I like blogging. I like people seeing my blog. I like Facebook, but i just logged out to make a couple posts in both my blogs right now~ Friendster is probably a fossil right about now. Heck i dont even know why i care, I'm not even on Friendster. I hate gaiaonline right now. But i used to love it for three years straight. I'm just really bored of it now. But I still hate Coffee.
God i want to eat a chocolate waffle right now. I really want to. The texture, the cream, the way the chocolate melts in my mouth while i chew the waffle... Yeah i want a chocolate waffle. And since it's 11:22 i am going to sleep.

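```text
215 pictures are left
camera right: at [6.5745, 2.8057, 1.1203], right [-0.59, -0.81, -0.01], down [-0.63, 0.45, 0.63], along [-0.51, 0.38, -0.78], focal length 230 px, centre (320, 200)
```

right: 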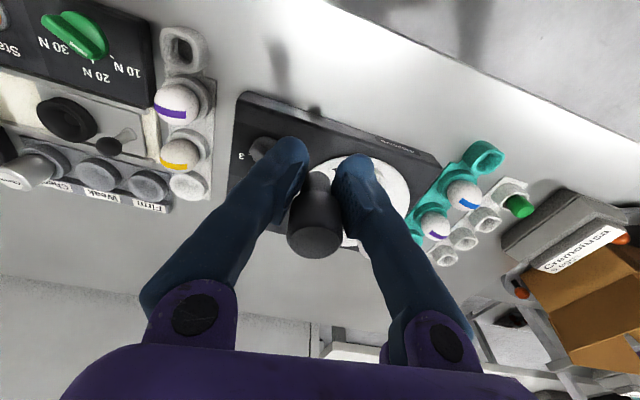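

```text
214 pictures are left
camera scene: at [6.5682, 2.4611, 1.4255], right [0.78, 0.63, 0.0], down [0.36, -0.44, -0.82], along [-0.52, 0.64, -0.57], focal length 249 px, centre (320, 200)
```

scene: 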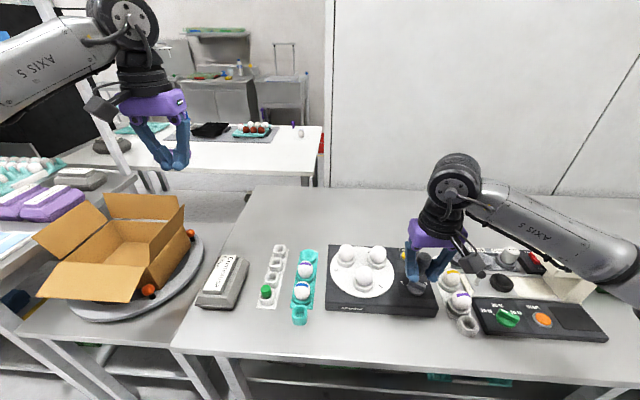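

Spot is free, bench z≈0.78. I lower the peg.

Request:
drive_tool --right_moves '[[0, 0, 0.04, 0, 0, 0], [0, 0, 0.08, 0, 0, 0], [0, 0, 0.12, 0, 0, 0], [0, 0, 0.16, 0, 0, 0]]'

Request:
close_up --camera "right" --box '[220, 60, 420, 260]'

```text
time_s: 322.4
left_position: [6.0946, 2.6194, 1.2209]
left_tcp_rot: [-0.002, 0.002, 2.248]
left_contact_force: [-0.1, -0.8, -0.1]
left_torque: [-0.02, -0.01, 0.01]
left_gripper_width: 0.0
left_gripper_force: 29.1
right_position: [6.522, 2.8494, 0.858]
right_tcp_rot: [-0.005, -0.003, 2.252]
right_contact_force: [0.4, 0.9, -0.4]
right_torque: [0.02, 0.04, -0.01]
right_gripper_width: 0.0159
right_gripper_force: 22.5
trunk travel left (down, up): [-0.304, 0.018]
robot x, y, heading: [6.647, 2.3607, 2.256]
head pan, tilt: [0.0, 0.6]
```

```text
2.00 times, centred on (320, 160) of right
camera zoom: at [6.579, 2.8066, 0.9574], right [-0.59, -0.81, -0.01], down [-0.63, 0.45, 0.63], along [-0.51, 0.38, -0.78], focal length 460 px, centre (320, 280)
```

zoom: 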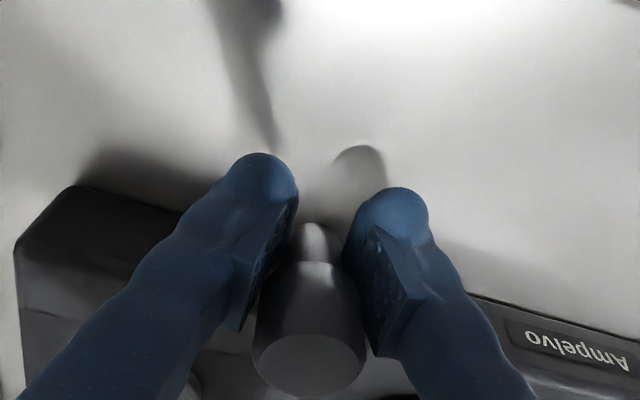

Well, not really, I'm just going to try to go to sleep. or play with my phone. or something.

PODCASTS HERE I COME...!

I BLINK A LOT

Pretty much wanted to start blogging because of Mark Zuckerburg (I don't know the spelling okay?!) and "the social network. I'm a lonely person who spends time on 9gag and Facebook and twitter. But recently, i don't really like twitter. I used to worship twitter before though. But the 140 character limit was pretty lame. Blogging is the same thing, i guess, but there's no character limit here.

I don't really like coffee. I've never liked coffee. What i DO like, however, is hot chocolate. A nice cup filled with some won't disappoint me right now. I feel strangely cold, and Singapore is tropical, we don't have any winter. Cutting all that, I'm currently (almost) 14 years old, have guy-ish aspects (I'm a girl) and have a drop dead awesome hair cut. the hair reaches my chin. but the style is awesome.

I love anime, real life movies, Music, playing instruments, YouTube,  video games, 9GAG (4LYFE) and am addicted to Facebook. I don't really mind school, i have many friends there (but i wouldn't really call myself popular). I wear glasses - they're red in color.  my skin is brown. My eyes are a dark shade of brown. my lips are pinkish. I'm 5' tall. I like ping pong and being awesome on a regular basis.

I blink a lot. many people find that annoying, but others find it... hard to talk to me, but it's manageable.